Goaltending Key in Jets Quick Start

The Winnipeg Jets got off to their best five game start since moving to Winnipeg, and the franchises best since 2009 when they were still known as the Atlanta Thrashers. Going 4-2 to start the season, Winnipeg has proven thus far that last year was no fluke, and this team appears ready to take the next step.

One of the major reasons this team has found so much success early has been the play of their goaltenders, Ondrej Pavelec and Michael Hutchinson. Both have put up fantastic numbers so far this season and it has carried the Jets to a pretty strong start of the season.

Haunting Inconsistency

Jets goaltending had its moments last year, but they were inconsistent at best. Pavelec started the season rather shaky and was replaced by Hutchinson as the starter at around the 25 game mark. Hutchinson was brilliant as a starter for a while. There was even talk of him deserving to be an All-Star. Shortly after the break Hutchinson’s game began to slip. Whether it was fatigue or the pressure of the playoffs looming, Hutchinson returned to the back up role and watched Pavelec play almost the entire stretch run and into the playoffs.

Though the Jets ended last season with some stellar goaltending, the inconsistency throughout the year definitely affected them, both in the standings and mentally. When every night there is a question in the crease, the team plays differently in front. For the Jets to improve from last seasons result, the question mark in the net needed to go away.

Two Headed Monster

When a team has one goalie that can get the job done they are in good shape. However, if a team can get exceptional goaltending every night, even when their back-up is in, that team becomes very dangerous. That is what the tandem of Pavelec and Hutchinson has given the Jets this season and no matter who coach Paul Maurice chooses on any given night the Jets can win. The numbers speak for themselves. The Jets have given up 13 goals in their six games this year. Two of those have been empty netter. Both goaltenders have save percentages well into the .900’s, Pavelec at .926 and Hutchinson at .968. The goals against averages are just as impressive with the Jets allowing just 2.17 goals against per game.

As team stats go the goalies just stand out more. The Jets once again this season rank in the bottom five in shots against per game (33 shots), and minor penalties (23 minors). This puts a lot of pressure on the goaltenders, not just in the amount of shots but also the quality. Whether it be Pavelec or Hutchinson, the Jets have gotten what they need to succeed.

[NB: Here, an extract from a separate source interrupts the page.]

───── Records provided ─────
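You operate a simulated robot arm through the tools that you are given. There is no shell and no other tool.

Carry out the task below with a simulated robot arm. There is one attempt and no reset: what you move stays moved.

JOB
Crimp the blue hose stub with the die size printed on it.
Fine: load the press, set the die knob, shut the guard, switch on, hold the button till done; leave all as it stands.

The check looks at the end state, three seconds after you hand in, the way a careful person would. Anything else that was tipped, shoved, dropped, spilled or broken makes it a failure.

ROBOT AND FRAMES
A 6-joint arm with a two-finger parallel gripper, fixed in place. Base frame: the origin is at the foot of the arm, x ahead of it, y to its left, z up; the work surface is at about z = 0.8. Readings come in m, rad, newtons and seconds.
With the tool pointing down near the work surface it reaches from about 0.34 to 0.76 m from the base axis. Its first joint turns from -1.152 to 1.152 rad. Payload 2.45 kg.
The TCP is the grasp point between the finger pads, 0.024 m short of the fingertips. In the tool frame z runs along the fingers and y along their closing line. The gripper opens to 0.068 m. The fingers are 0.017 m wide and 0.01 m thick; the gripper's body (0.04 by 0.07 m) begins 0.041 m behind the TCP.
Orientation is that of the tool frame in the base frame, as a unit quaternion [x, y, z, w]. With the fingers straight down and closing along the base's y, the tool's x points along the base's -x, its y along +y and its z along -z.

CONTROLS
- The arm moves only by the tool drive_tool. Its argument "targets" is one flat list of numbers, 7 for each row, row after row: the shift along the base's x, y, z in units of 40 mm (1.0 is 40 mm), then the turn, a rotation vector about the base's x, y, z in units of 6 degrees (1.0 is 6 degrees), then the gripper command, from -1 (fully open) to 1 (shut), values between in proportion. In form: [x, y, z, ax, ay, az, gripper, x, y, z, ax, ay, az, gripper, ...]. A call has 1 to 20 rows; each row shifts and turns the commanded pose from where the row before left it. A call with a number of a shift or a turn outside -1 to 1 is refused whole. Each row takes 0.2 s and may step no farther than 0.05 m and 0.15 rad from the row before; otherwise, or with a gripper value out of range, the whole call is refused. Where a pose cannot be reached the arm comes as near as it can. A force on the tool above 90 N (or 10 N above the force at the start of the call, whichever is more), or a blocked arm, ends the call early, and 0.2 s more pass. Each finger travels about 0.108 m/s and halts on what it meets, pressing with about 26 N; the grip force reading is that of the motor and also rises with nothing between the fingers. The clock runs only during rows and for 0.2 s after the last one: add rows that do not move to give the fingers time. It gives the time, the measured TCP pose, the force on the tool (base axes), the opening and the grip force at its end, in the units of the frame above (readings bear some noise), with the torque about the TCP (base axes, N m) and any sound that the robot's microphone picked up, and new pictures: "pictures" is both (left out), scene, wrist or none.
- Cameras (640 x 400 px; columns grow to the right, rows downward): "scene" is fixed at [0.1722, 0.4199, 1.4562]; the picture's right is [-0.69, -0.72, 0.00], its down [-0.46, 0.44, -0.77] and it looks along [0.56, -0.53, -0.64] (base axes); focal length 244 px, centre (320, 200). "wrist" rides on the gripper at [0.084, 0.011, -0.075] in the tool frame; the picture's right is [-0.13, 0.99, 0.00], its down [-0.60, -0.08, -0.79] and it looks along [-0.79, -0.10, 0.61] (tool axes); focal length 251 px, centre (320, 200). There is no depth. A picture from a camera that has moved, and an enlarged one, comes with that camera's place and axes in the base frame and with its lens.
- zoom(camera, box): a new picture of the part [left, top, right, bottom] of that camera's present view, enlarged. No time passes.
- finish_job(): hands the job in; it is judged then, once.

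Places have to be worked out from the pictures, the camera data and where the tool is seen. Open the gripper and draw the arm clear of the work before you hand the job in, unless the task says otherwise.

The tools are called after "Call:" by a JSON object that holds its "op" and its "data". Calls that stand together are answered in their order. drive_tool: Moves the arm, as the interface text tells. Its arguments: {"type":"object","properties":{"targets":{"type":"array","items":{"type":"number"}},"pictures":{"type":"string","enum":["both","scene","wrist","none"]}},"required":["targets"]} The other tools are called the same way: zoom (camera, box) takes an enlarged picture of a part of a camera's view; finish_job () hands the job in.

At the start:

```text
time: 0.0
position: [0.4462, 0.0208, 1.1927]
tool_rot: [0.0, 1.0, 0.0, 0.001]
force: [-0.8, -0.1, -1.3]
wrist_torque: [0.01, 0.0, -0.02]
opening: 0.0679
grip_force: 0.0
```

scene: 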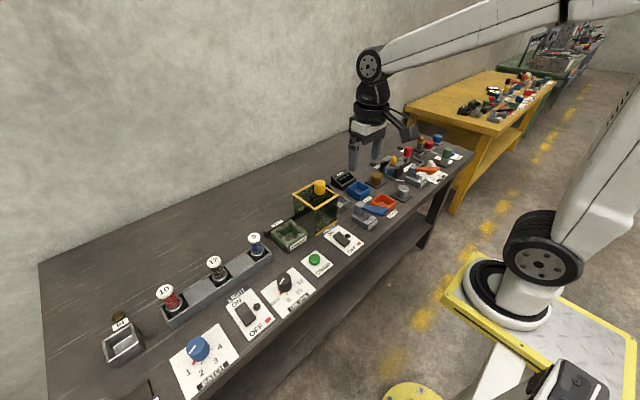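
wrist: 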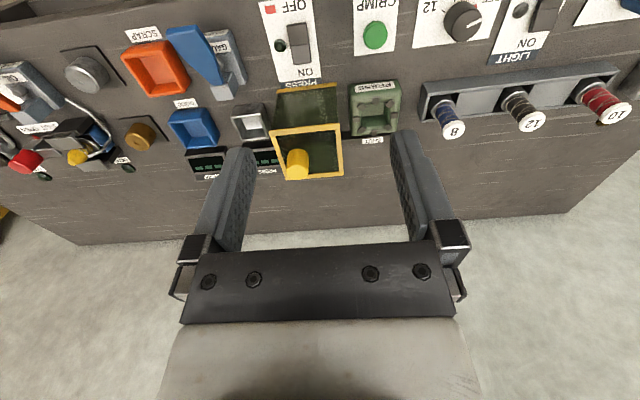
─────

In every game this year the Jets have had a chance, often thanks to their goaltenders. In game 1 the Jets scored six goals, but the offense did not come until the second period. Winnipeg was out-shot 14-6 in the first and that game could have easily been 2 or 3-0 after the first had Pavelec not been rock solid. Game 2 had Hutchinson in the goal, 21 shots and 20 saves got the Jets to 2-0 on the year. Game 3 was Winnipeg’s first loss, but to put it on Pavelec would be ludicrous. Out-shot 44-24, the Jets were dominated all game, not to mention the 6 penalty kills they were forced into. Pavelec gave up three goals and gave the Jets a chance in a game they had no business being part of. This trend has continued in all six games this season, whomever is in net, the Jets have been given a great chance to win. It is unlikely these huge numbers will sustain all season, but if the Jets can get goaltending which ranks inside the top ten, they have the skill up front to win a lot of games. This team has clearly improved, and if their goaltending has as well, they become a frightening team in the Western Conference.